Maka nikmat Tuhan mana lagi yang kau dustakan?

-Maros, 23 Agustus 2021 | 10:01 pm

Sunday 1 August 2021

Agustus dan Rencana-rencana yang Tertinggal

Agustus kembali—bulan yang akan selalu mengingatkanku dengan usia yang segera beranjak, berganti umur baru. Seperti angka yang tanggal pada almanak tahun, usia yang pergi tak akan pernah kembali, menyisakan setumpuk kenangan, penyesalan dan rencana-rencana yang tertinggal di belakang.

Sungguh, waktu terus berjalan, pandemi masih bertahan dan entah sampai kapan. Tiga tahun terakhir yang berat bagiku, saat-saat yang tidak membawaku pada harapan apa pun, tanpa sesuatu yang terasa berarti—atau aku yang belum cukup dalam menggali sebuah makna. Pergantian tahun tak lebih dari fase yang semestinya berlalu, tidak peduli bagaimana isinya sebab bertahan saja mungkin sudah menjadi satu-satunya tujuan di hadapan segala keterbatasan dan ketidakpastian keadaan.

Bisa tetap waras, masih diberi kesehatan dan sedikit kesadaran rasanya sudah sangat bersyukur, lebih dari cukup tuk merasa keberuntungan hidup tidak pernah pergi. Melewati sekian waktu yang penuh dengan emosi terpendam tidaklah mudah, terlebih ketika kata-kata seolah tak lagi bersedia mewakilkan segala yang tak pernah sanggup dikatakan. Perasaan paling gelap yang tak dipahami siapa-siapa menjadi beban tak tertangguhkan, yang tidak sekadar memutus langkah tapi kadang malah meniup padam nyala harapan. Perjalanan seketika gelap, tak ada yang bisa dibaca selain rencana-rencana yang menunggu waktu.

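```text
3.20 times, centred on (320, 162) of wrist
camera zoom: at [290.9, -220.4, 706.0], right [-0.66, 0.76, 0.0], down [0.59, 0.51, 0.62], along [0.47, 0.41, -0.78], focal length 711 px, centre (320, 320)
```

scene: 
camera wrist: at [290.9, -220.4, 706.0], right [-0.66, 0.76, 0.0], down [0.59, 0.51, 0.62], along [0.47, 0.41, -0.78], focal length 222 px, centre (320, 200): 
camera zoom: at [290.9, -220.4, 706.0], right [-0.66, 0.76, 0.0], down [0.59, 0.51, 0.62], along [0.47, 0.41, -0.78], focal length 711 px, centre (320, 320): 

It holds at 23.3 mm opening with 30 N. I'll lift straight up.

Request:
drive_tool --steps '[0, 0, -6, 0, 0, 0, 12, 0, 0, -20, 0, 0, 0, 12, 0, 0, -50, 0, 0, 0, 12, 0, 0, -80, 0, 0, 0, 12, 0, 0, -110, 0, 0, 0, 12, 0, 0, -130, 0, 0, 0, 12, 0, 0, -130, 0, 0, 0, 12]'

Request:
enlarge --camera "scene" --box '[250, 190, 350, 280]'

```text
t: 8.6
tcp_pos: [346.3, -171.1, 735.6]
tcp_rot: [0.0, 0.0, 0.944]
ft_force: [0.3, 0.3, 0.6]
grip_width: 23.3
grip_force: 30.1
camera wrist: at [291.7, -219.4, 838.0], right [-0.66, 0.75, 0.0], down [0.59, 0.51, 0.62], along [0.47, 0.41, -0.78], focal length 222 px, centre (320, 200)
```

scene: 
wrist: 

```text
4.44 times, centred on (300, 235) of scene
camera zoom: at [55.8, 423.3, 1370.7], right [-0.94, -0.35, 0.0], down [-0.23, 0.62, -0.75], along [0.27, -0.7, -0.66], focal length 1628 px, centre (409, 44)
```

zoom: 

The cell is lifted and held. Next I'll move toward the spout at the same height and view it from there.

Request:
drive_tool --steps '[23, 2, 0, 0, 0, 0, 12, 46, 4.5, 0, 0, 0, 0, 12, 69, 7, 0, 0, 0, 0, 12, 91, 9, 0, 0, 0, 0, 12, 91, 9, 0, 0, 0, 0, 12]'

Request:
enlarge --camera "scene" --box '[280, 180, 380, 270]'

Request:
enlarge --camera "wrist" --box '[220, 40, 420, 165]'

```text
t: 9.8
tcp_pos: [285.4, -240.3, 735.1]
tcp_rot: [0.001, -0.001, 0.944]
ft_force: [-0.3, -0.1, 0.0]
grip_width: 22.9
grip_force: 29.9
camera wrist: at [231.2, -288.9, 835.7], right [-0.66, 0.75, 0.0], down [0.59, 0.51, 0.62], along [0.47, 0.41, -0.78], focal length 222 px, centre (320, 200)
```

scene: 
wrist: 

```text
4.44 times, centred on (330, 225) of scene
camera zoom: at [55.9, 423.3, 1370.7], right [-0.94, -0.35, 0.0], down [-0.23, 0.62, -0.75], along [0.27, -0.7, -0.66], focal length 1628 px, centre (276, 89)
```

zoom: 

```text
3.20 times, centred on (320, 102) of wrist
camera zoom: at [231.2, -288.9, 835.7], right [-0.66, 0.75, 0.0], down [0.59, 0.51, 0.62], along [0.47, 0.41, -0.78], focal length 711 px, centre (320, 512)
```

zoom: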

Aku semakin jarang menulis, lebih jarang lagi membagikan tulisan seperti biasanya. Entah bagaimana, aku seakan tak sanggup lagi membagikan kata-kata yang semakin hari hanya semakin getir, bertambah fasih mengeja kesedihan dan rasanya semakin jauh dari kebahagiaan. Tulisan-tulisan muram seolah menuntutku tuk berhenti dan melupakan keinginan menjadi seorang penulis.

Tidak menyangka akan melalui badai sehebat tahun-tahun yang kulalui belakangan ini. Aku seperti terseret ke pulau antah berantah, tanpa bantuan siapa-siapa dan dipaksa mencari jalan keluar, namun yang terjadi justru ketakutan membuatku diam, tak ingin menghadapi jalan buntu, tinggal hingga tergulung gelombang. Berakhir dalam ketidakberdayaan panjang.

Di lembaran Agustus pertama ini, aku berdoa; semoga luka segera pulih, badai berlalu dan masih ada waktu tuk kembali menghidupi harapan-harapan, meneruskan rencana dan melanjutkan tujuan. Hingga semua terselesaikan dengan sebaik-baiknya.